##### Dataset excerpt #####

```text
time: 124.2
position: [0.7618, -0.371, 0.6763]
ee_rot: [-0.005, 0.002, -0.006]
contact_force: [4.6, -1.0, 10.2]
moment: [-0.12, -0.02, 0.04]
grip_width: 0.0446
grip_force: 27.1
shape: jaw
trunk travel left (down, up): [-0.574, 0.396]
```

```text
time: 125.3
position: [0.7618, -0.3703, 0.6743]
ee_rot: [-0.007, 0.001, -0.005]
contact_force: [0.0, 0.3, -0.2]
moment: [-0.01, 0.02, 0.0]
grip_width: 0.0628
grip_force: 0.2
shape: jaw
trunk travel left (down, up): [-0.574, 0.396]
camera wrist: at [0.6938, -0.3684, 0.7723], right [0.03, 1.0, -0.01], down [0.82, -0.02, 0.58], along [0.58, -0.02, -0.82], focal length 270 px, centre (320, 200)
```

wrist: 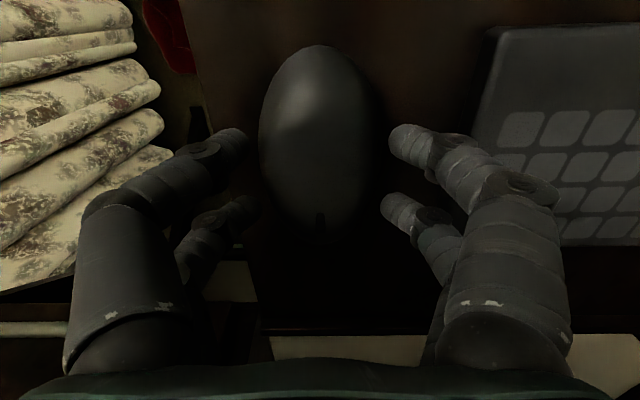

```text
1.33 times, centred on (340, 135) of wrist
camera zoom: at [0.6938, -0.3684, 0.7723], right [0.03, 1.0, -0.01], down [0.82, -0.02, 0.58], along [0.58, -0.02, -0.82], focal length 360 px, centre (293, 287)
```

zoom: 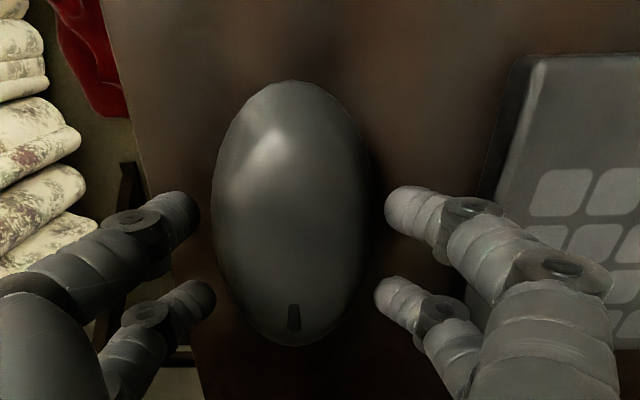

#####

Aim:
Copy every line that contains the string "camera".

Task answer:
camera wrist: at [0.6938, -0.3684, 0.7723], right [0.03, 1.0, -0.01], down [0.82, -0.02, 0.58], along [0.58, -0.02, -0.82], focal length 270 px, centre (320, 200)
camera zoom: at [0.6938, -0.3684, 0.7723], right [0.03, 1.0, -0.01], down [0.82, -0.02, 0.58], along [0.58, -0.02, -0.82], focal length 360 px, centre (293, 287)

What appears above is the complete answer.